#### Task brief:
Extract every entry word for word.

#### Supplied records:
╭──

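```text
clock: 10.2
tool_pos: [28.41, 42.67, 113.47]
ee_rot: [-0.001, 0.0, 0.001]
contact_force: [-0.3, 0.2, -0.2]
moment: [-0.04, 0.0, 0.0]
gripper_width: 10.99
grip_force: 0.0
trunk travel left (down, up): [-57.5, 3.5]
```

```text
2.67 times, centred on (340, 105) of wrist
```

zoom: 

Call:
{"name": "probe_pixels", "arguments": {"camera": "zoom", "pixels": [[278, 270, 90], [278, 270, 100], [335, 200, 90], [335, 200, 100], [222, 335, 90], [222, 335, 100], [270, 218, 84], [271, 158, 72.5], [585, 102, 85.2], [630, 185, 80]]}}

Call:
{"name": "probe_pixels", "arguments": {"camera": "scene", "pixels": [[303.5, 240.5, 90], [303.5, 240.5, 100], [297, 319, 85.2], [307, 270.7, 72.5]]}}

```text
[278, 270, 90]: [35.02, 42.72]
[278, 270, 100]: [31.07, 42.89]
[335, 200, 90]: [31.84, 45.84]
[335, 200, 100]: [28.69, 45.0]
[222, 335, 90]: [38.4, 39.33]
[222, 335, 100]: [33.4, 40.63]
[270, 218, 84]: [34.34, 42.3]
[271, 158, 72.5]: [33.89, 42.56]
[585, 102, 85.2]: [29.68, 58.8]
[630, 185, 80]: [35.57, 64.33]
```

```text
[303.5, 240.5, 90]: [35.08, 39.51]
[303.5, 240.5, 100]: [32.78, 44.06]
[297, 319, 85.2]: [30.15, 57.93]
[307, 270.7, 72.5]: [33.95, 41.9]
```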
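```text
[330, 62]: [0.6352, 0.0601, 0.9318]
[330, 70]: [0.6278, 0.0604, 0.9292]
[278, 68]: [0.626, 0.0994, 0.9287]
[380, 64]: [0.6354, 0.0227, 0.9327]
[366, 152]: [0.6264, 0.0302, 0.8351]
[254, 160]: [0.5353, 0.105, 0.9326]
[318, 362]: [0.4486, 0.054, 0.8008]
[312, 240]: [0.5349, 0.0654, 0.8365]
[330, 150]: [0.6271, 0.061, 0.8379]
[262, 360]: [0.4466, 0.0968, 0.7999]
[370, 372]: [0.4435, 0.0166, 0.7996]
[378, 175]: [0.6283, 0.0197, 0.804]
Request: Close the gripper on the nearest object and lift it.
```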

╰──

#### Answer to this problem:
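```text
clock: 10.2
tool_pos: [28.41, 42.67, 113.47]
ee_rot: [-0.001, 0.0, 0.001]
contact_force: [-0.3, 0.2, -0.2]
moment: [-0.04, 0.0, 0.0]
gripper_width: 10.99
grip_force: 0.0
trunk travel left (down, up): [-57.5, 3.5]
```

```text
2.67 times, centred on (340, 105) of wrist
```

zoom: 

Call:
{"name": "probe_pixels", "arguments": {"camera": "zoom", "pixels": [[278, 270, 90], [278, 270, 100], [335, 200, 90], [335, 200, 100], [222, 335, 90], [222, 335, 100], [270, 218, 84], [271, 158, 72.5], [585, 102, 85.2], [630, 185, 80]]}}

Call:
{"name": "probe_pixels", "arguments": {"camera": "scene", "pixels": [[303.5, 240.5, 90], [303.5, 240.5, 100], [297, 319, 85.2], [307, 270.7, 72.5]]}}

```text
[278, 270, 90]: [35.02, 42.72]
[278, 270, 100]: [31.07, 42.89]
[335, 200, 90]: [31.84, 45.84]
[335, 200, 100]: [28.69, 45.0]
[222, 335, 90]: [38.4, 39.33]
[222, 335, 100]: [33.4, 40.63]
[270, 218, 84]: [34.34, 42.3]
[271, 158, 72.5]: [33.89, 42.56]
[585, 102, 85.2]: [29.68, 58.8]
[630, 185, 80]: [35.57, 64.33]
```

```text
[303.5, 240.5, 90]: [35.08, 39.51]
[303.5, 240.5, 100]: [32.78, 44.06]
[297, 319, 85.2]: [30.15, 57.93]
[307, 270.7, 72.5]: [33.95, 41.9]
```
```text
[330, 62]: [0.6352, 0.0601, 0.9318]
[330, 70]: [0.6278, 0.0604, 0.9292]
[278, 68]: [0.626, 0.0994, 0.9287]
[380, 64]: [0.6354, 0.0227, 0.9327]
[366, 152]: [0.6264, 0.0302, 0.8351]
[254, 160]: [0.5353, 0.105, 0.9326]
[318, 362]: [0.4486, 0.054, 0.8008]
[312, 240]: [0.5349, 0.0654, 0.8365]
[330, 150]: [0.6271, 0.061, 0.8379]
[262, 360]: [0.4466, 0.0968, 0.7999]
[370, 372]: [0.4435, 0.0166, 0.7996]
[378, 175]: [0.6283, 0.0197, 0.804]
Request: Close the gripper on the nearest object and lift it.
```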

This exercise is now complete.